- **What to do**
Your task is to retype each line of the data below exactly. Put each line that is not blank into a JSON list as a string.

- **Dataset content**

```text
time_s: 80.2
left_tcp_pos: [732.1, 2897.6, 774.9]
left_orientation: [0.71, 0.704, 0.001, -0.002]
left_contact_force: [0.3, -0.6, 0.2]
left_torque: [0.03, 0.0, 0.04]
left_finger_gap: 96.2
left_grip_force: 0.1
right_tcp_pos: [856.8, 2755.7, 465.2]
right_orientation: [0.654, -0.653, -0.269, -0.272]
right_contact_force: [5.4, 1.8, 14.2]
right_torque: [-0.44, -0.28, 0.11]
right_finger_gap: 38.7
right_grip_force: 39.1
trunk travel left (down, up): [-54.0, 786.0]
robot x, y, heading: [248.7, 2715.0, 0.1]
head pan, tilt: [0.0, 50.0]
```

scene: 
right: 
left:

- **Expected answer**
[
  "```text",
  "time_s: 80.2",
  "left_tcp_pos: [732.1, 2897.6, 774.9]",
  "left_orientation: [0.71, 0.704, 0.001, -0.002]",
  "left_contact_force: [0.3, -0.6, 0.2]",
  "left_torque: [0.03, 0.0, 0.04]",
  "left_finger_gap: 96.2",
  "left_grip_force: 0.1",
  "right_tcp_pos: [856.8, 2755.7, 465.2]",
  "right_orientation: [0.654, -0.653, -0.269, -0.272]",
  "right_contact_force: [5.4, 1.8, 14.2]",
  "right_torque: [-0.44, -0.28, 0.11]",
  "right_finger_gap: 38.7",
  "right_grip_force: 39.1",
  "trunk travel left (down, up): [-54.0, 786.0]",
  "robot x, y, heading: [248.7, 2715.0, 0.1]",
  "head pan, tilt: [0.0, 50.0]",
  "```",
  "scene: ",
  "right: ",
  "left:"
]